A discutível estrutura da seleção de Zagallo

O corte de Romário é uma devolução inoportuna, mas não desproporcional, das vezes incontáveis em que sua presença caríssima era indispensável ao time e ansiada pela torcida, quaisquer que fossem na ocasião o time e a torcida, mas algum motivo meramente pessoal prevalecia sobre a obrigação.
Até das contusões de Romário tornou-se habitual desconfiar, tantas foram as vezes em que se deu por contundido e logo se mostrou em excelentes condições no futevôlei de praia. Foi apenas natural que até há pouco a atual contusão fosse desacreditada a ponto de o próprio Zagallo tomá-la, já na véspera do que seria o primeiro treino da seleção, por "só manha do Romário".
O drible rapidíssimo, a noção física do gol mesmo sem o visualizar, o toque sutil para a rede ou para a conclusão fácil de um companheiro elevaram Romário ao nível dos grandes artilheiros, como ressalta insistentemente a crônica esportiva dos últimos tempos. Mas, se me perdoam esses especialistas, Romário, em comparação com os grandes artilheiros que o antecederam, só trouxe uma contribuição sua: aumentou muito, com seu exemplo de ídolo nefasto, a incorreção do jogador brasileiro como profissional.

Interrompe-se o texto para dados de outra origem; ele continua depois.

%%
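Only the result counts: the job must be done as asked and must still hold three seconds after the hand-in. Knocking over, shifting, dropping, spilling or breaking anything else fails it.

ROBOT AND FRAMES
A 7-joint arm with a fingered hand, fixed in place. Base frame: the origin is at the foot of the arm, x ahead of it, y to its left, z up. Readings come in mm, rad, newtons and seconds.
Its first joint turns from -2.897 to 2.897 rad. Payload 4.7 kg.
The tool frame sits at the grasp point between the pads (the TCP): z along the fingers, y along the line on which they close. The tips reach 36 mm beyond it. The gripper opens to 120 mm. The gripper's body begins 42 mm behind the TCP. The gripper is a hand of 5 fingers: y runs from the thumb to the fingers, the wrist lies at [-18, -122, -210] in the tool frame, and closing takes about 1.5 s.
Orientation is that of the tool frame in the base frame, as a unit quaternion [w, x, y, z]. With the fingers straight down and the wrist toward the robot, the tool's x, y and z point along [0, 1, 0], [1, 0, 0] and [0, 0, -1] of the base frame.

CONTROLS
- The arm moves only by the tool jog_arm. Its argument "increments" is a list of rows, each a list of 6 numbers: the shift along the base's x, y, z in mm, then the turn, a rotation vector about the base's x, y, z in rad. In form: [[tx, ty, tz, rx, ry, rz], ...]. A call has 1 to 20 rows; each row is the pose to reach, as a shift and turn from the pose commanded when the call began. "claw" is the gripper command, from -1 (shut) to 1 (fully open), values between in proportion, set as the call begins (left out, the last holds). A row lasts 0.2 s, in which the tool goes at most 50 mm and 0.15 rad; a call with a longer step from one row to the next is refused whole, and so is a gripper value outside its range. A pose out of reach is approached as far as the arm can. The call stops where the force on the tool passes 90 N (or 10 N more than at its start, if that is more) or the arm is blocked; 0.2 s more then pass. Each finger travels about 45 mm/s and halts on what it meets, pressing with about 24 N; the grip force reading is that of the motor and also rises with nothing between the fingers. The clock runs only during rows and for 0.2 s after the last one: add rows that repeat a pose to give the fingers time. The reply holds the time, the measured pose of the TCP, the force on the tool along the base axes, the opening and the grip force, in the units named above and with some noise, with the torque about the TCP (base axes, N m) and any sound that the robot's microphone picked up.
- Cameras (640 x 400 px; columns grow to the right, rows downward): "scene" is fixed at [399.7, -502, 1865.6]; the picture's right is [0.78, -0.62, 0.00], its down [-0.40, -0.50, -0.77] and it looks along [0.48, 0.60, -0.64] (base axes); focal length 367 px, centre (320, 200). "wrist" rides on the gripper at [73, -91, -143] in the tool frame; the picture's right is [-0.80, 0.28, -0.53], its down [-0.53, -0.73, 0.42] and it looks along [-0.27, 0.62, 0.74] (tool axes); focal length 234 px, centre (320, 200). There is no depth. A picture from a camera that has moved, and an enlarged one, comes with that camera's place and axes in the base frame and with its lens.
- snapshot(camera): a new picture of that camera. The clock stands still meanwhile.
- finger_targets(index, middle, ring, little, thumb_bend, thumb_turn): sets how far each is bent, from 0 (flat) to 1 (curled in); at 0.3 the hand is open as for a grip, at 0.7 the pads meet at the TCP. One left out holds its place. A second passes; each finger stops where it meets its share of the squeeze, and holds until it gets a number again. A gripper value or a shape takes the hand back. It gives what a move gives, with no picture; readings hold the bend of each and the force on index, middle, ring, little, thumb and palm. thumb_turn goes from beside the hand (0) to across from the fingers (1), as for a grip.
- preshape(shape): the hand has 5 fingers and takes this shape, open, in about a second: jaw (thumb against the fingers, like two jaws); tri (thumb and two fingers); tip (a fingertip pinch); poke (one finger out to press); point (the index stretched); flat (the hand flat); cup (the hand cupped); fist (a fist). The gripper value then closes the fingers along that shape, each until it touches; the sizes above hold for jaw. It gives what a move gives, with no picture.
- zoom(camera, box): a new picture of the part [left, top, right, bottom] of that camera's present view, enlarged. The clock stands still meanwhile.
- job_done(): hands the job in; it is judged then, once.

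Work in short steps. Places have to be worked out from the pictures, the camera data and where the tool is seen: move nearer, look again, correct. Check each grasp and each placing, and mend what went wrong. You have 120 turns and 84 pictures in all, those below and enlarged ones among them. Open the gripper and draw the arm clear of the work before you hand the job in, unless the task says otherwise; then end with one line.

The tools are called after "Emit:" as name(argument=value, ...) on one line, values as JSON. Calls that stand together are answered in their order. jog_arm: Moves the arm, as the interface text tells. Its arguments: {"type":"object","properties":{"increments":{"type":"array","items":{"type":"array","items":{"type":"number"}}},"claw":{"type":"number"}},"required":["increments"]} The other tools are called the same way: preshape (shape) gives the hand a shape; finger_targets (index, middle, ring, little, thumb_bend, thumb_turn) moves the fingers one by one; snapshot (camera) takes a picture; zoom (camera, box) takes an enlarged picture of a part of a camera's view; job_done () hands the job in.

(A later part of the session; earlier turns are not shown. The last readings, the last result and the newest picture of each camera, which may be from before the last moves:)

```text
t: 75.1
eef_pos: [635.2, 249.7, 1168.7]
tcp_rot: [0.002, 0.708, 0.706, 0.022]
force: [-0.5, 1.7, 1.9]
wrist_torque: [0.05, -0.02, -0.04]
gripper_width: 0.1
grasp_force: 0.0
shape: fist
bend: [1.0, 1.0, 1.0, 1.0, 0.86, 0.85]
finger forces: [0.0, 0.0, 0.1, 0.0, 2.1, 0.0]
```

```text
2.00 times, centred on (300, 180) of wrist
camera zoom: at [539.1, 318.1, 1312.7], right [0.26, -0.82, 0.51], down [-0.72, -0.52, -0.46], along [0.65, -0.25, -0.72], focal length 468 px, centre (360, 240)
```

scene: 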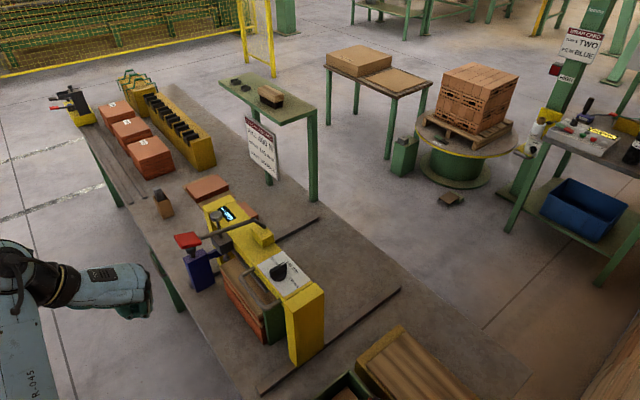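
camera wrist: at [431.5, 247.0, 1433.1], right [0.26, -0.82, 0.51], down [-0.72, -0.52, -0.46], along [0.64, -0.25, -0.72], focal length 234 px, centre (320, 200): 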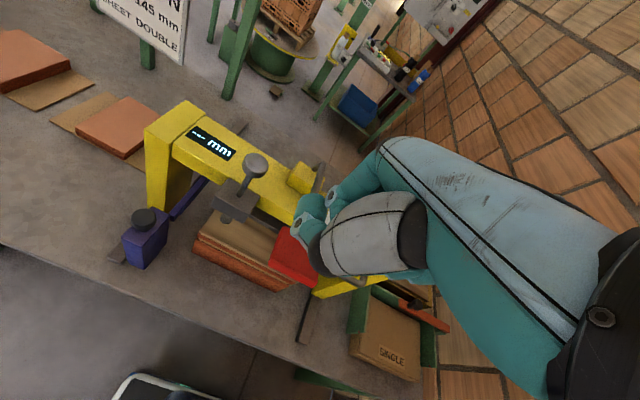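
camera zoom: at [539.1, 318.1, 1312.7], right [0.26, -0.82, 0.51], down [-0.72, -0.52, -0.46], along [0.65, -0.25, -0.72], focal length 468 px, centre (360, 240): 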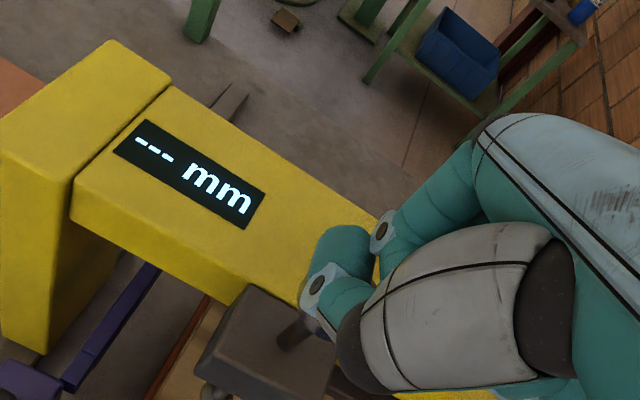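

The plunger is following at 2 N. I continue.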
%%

O que está acontecendo à seleção e a Romário faz lembrar que a insatisfatória presença de Zagallo não é o único caso discutível na estrutura da delegação brasileira. Há muito tempo Lídio Toledo merece ser dispensado de proporcionar mais equívocos patéticos, tão pouco recomendáveis para a reputação de um médico.

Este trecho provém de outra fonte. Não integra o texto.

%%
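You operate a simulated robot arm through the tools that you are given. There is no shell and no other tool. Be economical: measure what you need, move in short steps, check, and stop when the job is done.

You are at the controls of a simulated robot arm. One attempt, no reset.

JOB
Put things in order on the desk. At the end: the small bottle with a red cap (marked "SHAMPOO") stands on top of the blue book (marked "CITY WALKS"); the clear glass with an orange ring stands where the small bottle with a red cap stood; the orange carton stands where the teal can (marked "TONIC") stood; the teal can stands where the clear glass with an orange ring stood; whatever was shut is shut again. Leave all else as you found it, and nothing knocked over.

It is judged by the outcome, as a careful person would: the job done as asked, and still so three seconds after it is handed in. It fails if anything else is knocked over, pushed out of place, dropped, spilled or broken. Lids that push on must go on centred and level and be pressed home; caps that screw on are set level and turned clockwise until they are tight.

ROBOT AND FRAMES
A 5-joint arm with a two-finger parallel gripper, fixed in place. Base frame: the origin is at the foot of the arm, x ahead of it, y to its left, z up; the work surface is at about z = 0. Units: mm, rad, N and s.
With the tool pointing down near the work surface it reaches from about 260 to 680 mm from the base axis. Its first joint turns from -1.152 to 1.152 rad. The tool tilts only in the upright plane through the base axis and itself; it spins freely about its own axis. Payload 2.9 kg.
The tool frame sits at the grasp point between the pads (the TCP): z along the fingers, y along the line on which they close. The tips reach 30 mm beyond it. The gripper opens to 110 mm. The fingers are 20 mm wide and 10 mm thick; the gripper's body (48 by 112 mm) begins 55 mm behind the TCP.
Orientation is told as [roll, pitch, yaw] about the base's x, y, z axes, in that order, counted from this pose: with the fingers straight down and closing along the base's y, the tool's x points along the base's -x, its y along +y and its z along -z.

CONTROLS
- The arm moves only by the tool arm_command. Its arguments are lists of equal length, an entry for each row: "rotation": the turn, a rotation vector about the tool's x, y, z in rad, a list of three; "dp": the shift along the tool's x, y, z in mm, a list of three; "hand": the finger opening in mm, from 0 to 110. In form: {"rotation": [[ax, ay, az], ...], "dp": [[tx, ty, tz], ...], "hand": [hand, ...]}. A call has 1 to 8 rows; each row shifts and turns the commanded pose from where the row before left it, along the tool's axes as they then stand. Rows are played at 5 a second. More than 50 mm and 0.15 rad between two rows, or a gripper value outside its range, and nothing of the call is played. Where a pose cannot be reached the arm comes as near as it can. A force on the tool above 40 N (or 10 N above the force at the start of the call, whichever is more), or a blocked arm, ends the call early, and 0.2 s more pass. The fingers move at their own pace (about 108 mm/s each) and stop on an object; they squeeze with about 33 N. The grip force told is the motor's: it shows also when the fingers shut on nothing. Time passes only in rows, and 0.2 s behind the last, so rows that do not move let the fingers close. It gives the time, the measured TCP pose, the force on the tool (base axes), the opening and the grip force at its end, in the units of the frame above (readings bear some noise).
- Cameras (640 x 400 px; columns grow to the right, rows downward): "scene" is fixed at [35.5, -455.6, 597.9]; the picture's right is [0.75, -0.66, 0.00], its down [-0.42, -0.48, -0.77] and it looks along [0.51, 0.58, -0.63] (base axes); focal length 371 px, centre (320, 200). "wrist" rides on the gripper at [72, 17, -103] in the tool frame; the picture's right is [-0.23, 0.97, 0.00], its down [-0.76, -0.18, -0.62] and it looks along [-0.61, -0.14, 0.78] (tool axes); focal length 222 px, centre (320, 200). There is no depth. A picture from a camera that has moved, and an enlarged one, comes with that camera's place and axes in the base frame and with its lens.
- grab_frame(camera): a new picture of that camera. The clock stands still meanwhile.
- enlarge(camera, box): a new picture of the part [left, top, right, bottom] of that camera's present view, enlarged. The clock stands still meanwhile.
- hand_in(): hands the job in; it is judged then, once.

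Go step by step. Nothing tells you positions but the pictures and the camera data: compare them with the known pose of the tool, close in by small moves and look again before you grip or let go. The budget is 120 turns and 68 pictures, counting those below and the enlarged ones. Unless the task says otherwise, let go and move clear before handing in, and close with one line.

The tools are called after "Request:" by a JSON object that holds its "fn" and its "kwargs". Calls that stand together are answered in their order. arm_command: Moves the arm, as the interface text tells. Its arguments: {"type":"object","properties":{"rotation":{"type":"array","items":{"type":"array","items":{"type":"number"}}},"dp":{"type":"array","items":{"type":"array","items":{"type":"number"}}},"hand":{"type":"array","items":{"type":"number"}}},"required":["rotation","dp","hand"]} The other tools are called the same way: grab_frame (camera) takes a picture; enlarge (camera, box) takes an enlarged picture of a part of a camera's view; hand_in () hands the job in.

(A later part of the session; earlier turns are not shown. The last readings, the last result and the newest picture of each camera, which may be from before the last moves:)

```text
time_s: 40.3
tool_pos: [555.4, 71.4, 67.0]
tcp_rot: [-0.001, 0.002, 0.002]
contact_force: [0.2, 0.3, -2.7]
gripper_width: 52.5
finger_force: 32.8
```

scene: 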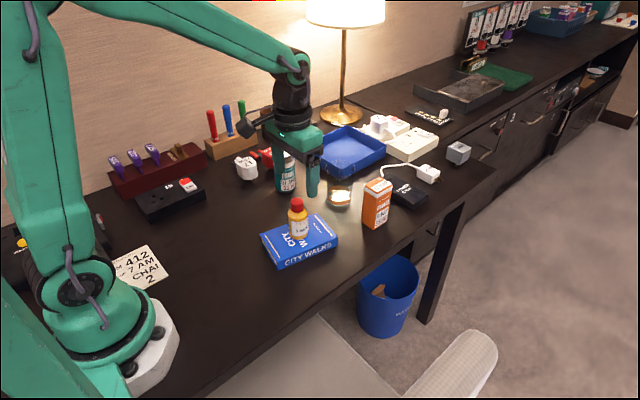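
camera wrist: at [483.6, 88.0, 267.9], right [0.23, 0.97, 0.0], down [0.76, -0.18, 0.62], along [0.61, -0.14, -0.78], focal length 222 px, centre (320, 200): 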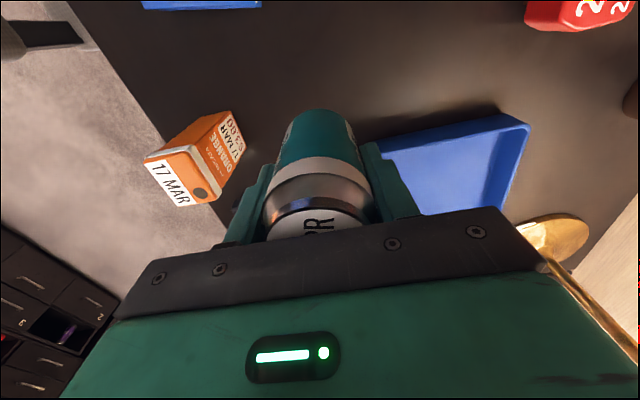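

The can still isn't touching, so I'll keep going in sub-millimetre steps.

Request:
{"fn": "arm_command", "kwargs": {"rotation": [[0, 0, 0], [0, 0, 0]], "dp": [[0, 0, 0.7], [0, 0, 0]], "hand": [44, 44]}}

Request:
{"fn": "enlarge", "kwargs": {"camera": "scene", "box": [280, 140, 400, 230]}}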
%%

Os mesmos Lídio e Romário foram protagonistas de um quiproquó que não precisaria ser tão pouco lembrado quanto tem sido. Aquele em que o médico previu pelo menos três a quatro meses para que o jogador contundido voltasse a jogar, mas Romário, adotando a orientação do fisioterapeuta Nilton Petroni, contestado por Lídio, recuperou-se em 45 dias.

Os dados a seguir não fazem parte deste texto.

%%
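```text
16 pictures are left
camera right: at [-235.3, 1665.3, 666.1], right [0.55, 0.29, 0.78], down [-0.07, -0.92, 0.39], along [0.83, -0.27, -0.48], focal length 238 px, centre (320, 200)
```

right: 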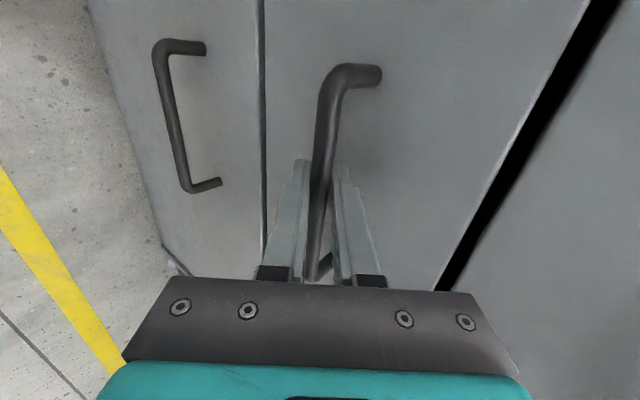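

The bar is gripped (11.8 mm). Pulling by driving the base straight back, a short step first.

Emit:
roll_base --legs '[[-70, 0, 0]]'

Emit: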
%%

Também na véspera do que seria o primeiro treino da seleção aqui na França, Lídio Toledo profetizou que "em mais dois dias Romário estará no gramado". Se a memória lhe sugeriu ser mais cauteloso desta vez ou se, de novo, diagnóstico e prognóstico estavam furados, Lídio Toledo não escapa do mesmo resultado: chutou muito para fora. Esse, digamos, equívoco não veio a se mostrar só na França. Foi necessária uma surpreendente persistência das dores de Romário para que um exame de ressonância fosse providenciado. E outra surpresa: lá estava um edema não pressentido pela douta medicina da seleção.
Errar, dizem, é humano, mas, na seleção, os cruzamentos e outras façanhas do Cafu se encarregam disso, e com sobra.
É ainda difícil saber como estão as relações, de fato, na comissão técnica. Zagallo, Lídio e Zico são muito políticos, embora em graus e por modos diferentes. Mas, depois das muitas entrevistas conflitantes dadas pelos três, a permanência ou o corte de Romário, tanto faz, não deixaria de trincar alguma coisa na comissão. Em qualquer dos dois casos, no jogo das vaidades emerge o lado vencedor e, o que é pior, o lado perdedor.
Entre pessoas cuja meta na vida é fazer perdedores, é fácil prever-se o desejo de revanche próxima. Ou, em se tratando de Zagallo, Zico e Lídio, de melhor de três.